Relatedly, when companies finally try to do something new, they often insist on tepidly testing the waters. A proof of concept is great, but when companies pilot new ideas (not just extensions of their current business) they tend to be too conservative with the size and length of the pilot. Small, short rollouts are a recipe for finding every possible reason you might not want to move forward. Any new thing you do has a major disadvantage to business as usual, and it's that you are new to doing it! The nominal data from a pilot can also steer you in the wrong direction if a pilot is too small ,or if your analysis is unsophisticated. Consider a company with 100 customers that tests a pilot product on 20 of those customers. Let's say the original product had a 75% success rate (by whatever definition) and the new product test shows a 65% success rate. That looks like the new product is worse. But a statistical method, called the chi-squared test, actually tells us that when we account for the fact that the pilot was small compared to the rest of the customer population, the difference is negligible or non-existent. Rather than scrap the new product, maybe we should improve it, and with improvements maybe we surpass our original 75% success rate.
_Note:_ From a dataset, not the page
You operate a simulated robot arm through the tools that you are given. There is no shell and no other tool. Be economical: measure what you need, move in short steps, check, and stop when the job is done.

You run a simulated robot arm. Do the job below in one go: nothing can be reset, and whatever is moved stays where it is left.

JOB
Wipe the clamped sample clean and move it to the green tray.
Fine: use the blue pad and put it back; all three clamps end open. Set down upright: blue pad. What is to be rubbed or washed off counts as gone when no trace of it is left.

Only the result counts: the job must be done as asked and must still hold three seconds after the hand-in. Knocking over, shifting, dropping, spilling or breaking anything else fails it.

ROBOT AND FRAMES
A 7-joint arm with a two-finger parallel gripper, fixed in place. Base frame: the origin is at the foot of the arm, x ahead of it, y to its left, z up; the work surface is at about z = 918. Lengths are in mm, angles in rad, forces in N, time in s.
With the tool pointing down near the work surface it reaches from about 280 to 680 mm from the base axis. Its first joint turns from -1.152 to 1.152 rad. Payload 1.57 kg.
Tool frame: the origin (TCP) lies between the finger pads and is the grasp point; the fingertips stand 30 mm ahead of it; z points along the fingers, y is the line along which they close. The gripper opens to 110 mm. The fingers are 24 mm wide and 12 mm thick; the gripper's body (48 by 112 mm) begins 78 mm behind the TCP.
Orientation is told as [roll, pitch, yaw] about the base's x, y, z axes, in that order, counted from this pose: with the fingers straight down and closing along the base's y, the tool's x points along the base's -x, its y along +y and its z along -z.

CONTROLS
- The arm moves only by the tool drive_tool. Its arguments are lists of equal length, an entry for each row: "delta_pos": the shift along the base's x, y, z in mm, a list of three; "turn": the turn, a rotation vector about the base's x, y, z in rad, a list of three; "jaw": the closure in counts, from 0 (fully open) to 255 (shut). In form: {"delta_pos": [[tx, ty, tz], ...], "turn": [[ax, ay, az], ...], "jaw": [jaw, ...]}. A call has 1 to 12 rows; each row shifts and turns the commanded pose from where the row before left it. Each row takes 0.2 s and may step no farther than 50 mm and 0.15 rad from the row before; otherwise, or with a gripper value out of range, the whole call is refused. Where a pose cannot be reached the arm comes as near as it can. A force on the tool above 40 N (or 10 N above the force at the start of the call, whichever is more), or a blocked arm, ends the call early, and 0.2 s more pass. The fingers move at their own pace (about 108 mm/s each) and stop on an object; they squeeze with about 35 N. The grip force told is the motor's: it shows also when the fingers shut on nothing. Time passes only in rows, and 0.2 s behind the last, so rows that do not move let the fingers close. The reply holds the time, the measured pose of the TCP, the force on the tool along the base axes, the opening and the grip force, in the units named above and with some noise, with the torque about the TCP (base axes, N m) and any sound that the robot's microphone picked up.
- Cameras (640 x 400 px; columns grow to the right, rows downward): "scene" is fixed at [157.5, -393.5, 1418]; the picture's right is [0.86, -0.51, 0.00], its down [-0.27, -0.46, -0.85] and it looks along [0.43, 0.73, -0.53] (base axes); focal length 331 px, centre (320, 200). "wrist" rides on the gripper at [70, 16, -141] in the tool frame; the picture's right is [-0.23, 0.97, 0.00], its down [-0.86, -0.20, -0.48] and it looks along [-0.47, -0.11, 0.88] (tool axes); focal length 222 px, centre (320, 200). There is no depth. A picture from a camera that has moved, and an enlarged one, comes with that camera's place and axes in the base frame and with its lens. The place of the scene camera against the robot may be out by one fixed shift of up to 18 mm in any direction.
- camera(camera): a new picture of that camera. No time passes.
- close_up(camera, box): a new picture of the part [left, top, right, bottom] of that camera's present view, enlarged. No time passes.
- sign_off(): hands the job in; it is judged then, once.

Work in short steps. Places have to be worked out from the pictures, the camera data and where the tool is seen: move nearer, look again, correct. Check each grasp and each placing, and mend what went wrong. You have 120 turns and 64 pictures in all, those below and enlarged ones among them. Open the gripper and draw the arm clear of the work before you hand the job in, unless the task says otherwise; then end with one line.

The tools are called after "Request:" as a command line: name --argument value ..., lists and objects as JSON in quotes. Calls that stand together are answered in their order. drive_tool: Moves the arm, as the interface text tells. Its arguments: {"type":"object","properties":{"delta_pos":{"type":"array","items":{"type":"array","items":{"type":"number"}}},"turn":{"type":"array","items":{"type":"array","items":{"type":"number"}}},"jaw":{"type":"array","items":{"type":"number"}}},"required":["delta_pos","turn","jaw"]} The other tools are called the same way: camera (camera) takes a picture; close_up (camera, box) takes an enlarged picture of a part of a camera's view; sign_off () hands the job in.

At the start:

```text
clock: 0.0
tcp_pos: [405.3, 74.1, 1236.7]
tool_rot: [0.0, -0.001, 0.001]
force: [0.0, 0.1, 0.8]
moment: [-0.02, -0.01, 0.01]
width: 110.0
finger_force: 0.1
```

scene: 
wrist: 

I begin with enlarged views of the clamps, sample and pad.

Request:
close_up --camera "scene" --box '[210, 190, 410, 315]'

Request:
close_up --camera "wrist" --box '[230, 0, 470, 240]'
If you're going to commit to learning from experience (this is what a proof of concept or pilot is for, in the end), give yourself a real chance to learn! Bigger and longer pilots boost the buy-in from all the stakeholders and gives the initiative a real chance to succeed. It's the best chance you have to get both the product and go-to-market right, and to move in a real innovative direction. And when you're successful, you might find your competitors following in your footsteps.